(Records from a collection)
## Begin
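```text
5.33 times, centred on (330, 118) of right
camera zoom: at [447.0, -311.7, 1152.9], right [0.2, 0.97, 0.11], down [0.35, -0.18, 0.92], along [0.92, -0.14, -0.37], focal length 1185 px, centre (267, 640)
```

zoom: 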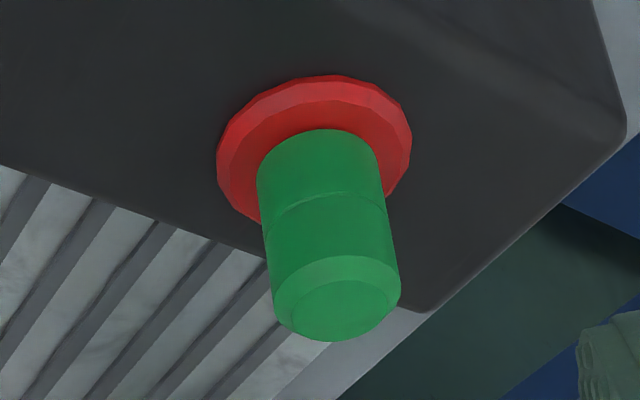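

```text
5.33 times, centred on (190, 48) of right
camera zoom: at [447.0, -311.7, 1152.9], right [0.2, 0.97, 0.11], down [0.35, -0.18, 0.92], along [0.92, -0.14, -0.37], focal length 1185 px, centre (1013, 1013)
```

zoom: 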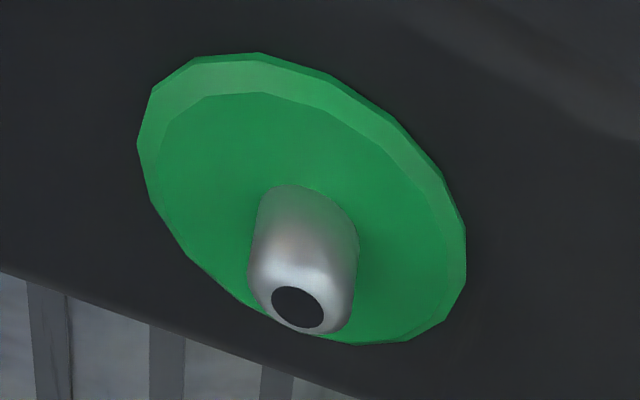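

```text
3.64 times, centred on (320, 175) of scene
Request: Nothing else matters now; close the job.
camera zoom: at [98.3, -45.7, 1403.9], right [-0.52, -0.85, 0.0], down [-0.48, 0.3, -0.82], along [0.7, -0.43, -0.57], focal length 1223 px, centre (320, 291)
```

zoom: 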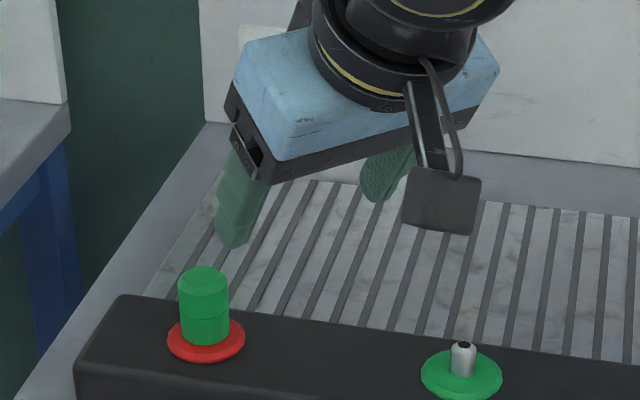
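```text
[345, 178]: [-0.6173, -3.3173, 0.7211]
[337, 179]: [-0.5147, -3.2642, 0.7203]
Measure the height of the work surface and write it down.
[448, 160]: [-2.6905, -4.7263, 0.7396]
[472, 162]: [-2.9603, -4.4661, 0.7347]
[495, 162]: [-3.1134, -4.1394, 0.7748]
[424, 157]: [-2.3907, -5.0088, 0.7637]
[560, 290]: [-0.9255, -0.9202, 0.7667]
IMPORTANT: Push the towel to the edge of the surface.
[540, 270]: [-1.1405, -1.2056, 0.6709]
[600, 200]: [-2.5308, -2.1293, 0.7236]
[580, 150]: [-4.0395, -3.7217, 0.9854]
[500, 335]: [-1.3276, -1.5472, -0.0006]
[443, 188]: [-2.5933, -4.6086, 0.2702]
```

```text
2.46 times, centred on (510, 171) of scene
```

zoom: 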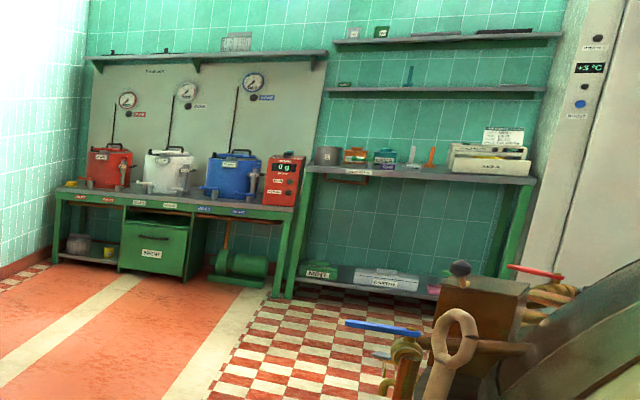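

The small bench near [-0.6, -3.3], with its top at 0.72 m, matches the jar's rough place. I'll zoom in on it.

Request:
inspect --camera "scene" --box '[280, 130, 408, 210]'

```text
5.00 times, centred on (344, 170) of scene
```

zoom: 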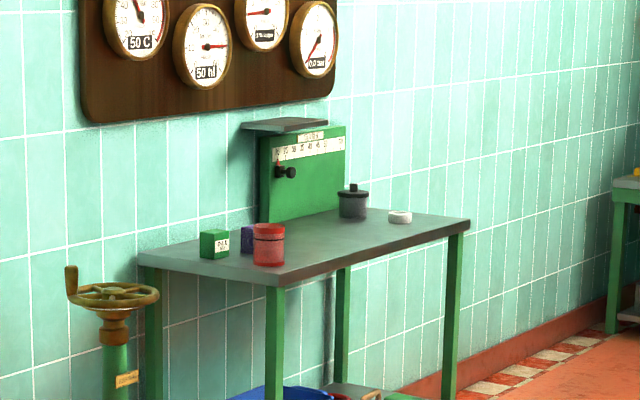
## End
### REQUIRED WORK:
Only lines holding the string "surface" are wanted; gather each one from the entries above.

### RESPONSE BELOW:
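Measure the height of the work surface and write it down.
IMPORTANT: Push the towel to the edge of the surface.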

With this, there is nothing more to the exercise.